Being an expert neither makes you right or wrong, it just entitles you to have an opinion worth listening to. Ultimately, in every case where something goes wrong, it’s because the majority vote got it wrong.

The majority vote is, generally, going to be the closest thing to a compromise all the individual opinions can get. The minority remainder will be divided into any number of alternate ideas, possible hundreds. One of these minority views may be the one that could have prevented the issue, but how else are you supposed to know which of all of them to look at except by asking the experts for their best (compromise) answer?

She was not unique. She just had an opportunity to face the reckless financial “experts”. There were plenty of economists who were warning us of the potential disaster. There were some inside the financial industry who saw it coming. They were making so much money they did not want anybody raining on their parade. But Greenspan and a few others claimed the market was self correcting and needed no regulation. How dumb was that? I argued with people on this board who made the same claim. It was illogical and dangerous.
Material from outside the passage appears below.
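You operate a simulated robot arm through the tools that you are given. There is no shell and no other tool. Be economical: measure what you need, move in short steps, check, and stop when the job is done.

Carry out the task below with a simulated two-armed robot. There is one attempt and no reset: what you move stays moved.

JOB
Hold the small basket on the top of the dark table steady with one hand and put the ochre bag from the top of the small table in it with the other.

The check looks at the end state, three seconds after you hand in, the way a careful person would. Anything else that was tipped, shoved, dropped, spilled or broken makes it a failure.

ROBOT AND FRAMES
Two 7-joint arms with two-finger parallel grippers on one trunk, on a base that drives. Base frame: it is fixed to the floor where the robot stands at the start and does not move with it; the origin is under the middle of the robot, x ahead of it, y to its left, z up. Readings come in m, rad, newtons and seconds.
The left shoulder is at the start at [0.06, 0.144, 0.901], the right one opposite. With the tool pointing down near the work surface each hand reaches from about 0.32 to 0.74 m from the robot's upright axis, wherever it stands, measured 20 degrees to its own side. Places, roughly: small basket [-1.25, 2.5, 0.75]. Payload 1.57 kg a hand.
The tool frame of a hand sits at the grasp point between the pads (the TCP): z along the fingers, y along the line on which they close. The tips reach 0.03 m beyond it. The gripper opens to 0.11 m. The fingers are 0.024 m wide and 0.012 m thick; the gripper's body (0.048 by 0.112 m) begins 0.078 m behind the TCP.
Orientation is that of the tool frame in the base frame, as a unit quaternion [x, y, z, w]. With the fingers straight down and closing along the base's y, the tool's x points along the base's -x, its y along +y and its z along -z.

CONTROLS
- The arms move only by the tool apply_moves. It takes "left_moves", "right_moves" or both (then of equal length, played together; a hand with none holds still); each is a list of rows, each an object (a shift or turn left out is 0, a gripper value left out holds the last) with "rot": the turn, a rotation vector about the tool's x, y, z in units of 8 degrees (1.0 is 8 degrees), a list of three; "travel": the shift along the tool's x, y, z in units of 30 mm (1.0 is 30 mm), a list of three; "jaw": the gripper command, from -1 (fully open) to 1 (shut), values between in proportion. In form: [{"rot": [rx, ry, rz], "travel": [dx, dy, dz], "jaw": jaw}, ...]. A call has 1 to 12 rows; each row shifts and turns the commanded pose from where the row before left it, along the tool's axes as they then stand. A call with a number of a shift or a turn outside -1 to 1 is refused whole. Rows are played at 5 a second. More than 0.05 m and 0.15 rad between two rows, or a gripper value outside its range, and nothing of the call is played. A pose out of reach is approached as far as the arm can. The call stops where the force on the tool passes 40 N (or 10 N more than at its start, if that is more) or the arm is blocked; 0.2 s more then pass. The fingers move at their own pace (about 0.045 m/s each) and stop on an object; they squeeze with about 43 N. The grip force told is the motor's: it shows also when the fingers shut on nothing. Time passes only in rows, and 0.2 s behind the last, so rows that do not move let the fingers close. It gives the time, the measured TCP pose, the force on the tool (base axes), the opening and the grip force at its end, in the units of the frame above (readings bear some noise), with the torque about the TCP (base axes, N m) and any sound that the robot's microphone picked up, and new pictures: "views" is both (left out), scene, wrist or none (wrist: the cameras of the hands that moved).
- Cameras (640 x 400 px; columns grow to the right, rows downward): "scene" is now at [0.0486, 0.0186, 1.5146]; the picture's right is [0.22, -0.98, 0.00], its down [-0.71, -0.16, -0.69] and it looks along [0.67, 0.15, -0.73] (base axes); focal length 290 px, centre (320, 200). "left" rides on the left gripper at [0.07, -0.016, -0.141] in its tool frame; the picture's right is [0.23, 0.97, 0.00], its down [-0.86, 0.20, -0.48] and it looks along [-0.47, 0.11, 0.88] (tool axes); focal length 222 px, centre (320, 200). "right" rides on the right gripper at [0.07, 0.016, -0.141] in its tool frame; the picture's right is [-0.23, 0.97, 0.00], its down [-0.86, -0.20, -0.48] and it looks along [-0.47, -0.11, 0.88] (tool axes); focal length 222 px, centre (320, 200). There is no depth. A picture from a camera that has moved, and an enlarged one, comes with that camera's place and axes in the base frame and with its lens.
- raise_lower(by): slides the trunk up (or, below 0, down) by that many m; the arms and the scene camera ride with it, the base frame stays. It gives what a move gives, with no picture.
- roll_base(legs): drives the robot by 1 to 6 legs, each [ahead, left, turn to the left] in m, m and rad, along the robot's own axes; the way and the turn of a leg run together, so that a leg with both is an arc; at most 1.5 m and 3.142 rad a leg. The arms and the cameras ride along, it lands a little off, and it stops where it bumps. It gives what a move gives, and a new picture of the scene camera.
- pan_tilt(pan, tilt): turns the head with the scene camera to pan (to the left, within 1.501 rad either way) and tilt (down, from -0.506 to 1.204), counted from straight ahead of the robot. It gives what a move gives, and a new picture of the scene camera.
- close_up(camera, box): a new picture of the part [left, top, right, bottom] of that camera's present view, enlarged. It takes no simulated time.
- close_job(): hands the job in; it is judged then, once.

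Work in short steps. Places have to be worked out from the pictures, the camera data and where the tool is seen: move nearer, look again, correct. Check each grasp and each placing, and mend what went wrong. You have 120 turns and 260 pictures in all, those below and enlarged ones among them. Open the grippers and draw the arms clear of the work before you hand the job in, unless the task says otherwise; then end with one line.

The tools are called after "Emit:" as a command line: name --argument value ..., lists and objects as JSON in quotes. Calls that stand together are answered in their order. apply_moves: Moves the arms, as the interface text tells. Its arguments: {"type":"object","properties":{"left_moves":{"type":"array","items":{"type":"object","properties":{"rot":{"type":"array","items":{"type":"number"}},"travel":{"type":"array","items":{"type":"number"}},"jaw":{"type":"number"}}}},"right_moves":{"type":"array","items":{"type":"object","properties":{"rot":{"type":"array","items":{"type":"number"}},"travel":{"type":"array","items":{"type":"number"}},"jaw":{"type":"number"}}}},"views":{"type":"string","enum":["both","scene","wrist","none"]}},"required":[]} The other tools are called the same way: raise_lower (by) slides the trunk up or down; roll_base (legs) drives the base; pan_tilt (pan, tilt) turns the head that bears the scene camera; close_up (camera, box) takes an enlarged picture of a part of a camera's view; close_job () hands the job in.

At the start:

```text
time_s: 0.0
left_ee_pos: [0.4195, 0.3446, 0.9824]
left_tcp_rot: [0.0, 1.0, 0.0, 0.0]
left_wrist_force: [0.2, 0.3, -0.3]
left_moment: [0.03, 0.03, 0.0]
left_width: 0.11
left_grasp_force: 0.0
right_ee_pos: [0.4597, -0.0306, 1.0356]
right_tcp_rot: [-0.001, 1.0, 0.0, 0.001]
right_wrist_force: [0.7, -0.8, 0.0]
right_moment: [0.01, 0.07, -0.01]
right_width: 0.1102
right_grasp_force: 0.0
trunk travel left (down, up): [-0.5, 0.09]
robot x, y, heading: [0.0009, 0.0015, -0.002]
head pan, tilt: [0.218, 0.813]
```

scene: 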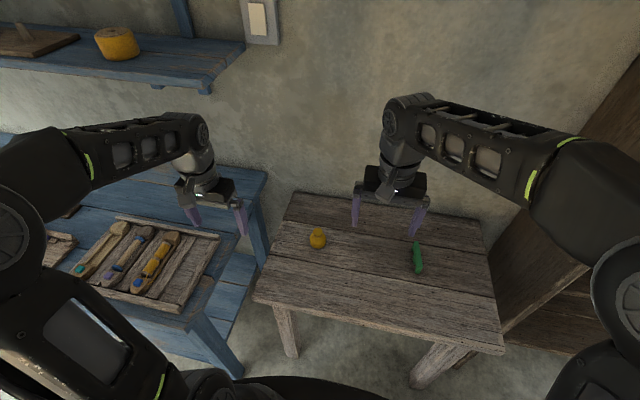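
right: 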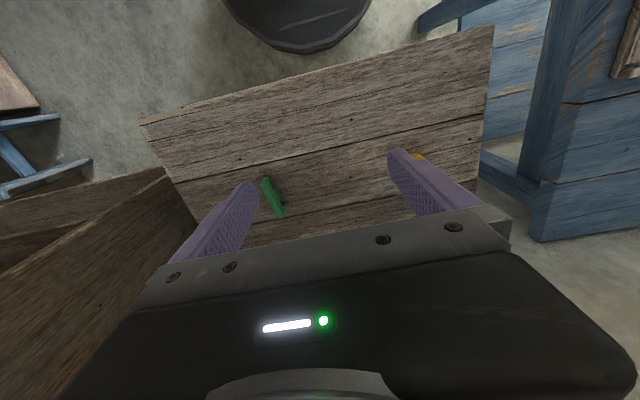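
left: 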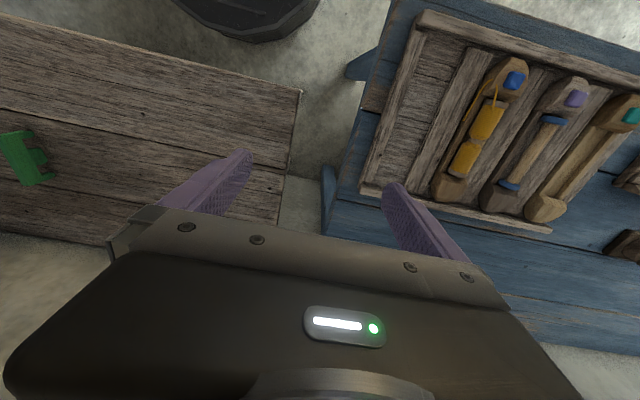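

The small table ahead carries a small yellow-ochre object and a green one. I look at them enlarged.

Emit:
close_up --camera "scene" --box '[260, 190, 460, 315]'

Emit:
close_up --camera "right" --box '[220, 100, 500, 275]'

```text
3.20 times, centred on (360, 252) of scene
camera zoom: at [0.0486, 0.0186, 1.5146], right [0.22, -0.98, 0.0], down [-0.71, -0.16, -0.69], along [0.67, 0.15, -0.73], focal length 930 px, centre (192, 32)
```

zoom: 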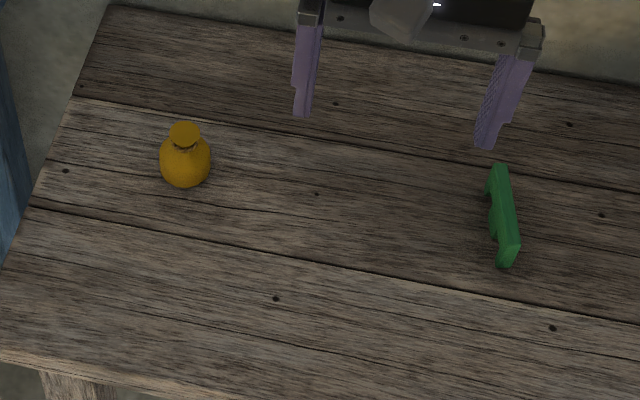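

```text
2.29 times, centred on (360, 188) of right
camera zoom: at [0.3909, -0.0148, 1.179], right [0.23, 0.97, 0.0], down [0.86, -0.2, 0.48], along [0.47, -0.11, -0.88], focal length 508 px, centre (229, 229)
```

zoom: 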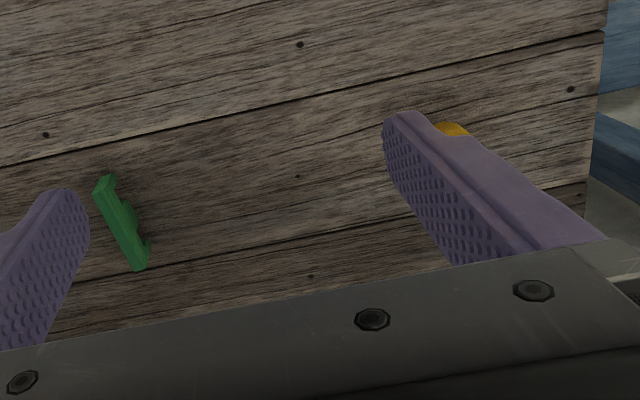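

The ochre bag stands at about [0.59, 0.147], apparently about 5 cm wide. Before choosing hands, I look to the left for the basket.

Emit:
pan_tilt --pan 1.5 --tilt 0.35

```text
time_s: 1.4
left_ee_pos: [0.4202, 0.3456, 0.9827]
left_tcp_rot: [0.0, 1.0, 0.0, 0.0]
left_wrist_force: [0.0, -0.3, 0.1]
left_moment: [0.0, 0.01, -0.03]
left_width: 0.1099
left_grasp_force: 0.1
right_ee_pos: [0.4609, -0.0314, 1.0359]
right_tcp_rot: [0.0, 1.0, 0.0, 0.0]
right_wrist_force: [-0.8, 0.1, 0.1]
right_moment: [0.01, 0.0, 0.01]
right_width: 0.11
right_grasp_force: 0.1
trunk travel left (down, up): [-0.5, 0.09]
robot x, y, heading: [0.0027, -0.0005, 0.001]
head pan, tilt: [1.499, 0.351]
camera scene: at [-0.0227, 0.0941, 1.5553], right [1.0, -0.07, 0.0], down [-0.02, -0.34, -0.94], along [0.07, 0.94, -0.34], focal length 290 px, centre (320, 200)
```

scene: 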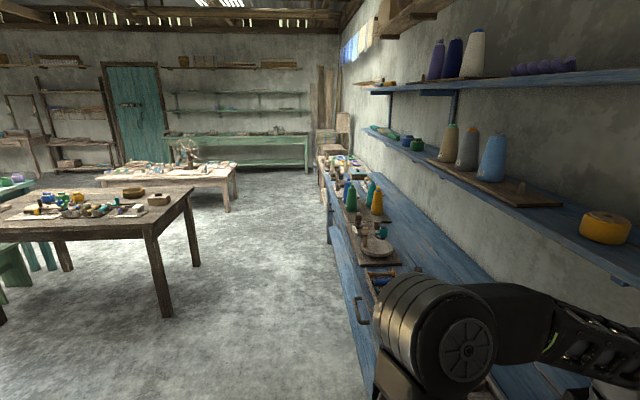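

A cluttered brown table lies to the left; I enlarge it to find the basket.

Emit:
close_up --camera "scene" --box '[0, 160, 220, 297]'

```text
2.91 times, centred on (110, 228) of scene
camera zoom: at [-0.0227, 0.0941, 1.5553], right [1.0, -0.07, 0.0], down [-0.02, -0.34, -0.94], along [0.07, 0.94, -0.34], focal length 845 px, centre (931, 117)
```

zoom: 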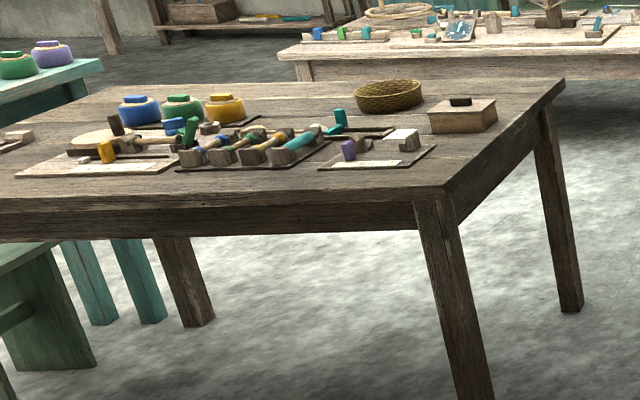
She was not unique. She just had an opportunity to face the reckless financial “experts”. There were plenty of economists who were warning us of the potential disaster. There were some inside the financial industry who saw it coming. They were making so much money they did not want anybody raining on their parade. But Greenspan and a few others claimed the market was self correcting and needed no regulation. How dumb was that? I argued with people on this board who made the same claim. It was illogical and dangerous.

I recall that hearing! Kennedy was supposed to have the sharpest staff people in the Senate-but he came across looking like a simpleton.
Evidently, they hadn’t done a dress rehearsal.